No one knows whether Liberman will prevail, or whether some other form of national unity/emergency government will emerge. It is only after September 17 that we shall know whether the Likud will have the guts to dispose of Netanyahu should he once again fail to form a government of any sort following the election, as the opinion polls predict.

Though I am increasingly hearing people whom I know to be traditional Likud voters say it really is time for Netanyahu to go and that he has been in power for much too long, it is difficult to know whether there are enough of them to tip the scales.

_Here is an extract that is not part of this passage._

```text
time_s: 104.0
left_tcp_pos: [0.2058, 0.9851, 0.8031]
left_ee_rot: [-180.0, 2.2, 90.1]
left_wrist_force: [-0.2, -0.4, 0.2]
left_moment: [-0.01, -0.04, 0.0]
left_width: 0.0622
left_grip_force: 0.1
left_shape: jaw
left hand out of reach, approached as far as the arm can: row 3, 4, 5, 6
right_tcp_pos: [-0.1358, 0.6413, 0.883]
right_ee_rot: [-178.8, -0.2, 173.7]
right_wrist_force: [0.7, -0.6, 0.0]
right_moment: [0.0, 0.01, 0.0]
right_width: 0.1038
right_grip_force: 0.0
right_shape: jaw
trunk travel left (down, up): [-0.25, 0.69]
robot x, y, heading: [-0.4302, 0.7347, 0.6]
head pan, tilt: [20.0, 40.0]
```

I suspect that at least some of them will prefer not to vote at all than to vote anything other than the Likud.

One thing I am sure of is that Labor/Gesher will not join a narrow government led by Netanyahu, designed to provide Netanyahu with immunity against his indictment. Unlike the general mocking reaction of the media to Peretz’s gimmick of shaving off his 47-year-old mustache so the public can clearly read his lips when he states that under no circumstances will he “and Orly” join a government led by Netanyahu, I thought it was cute, though nothing more than a gimmick.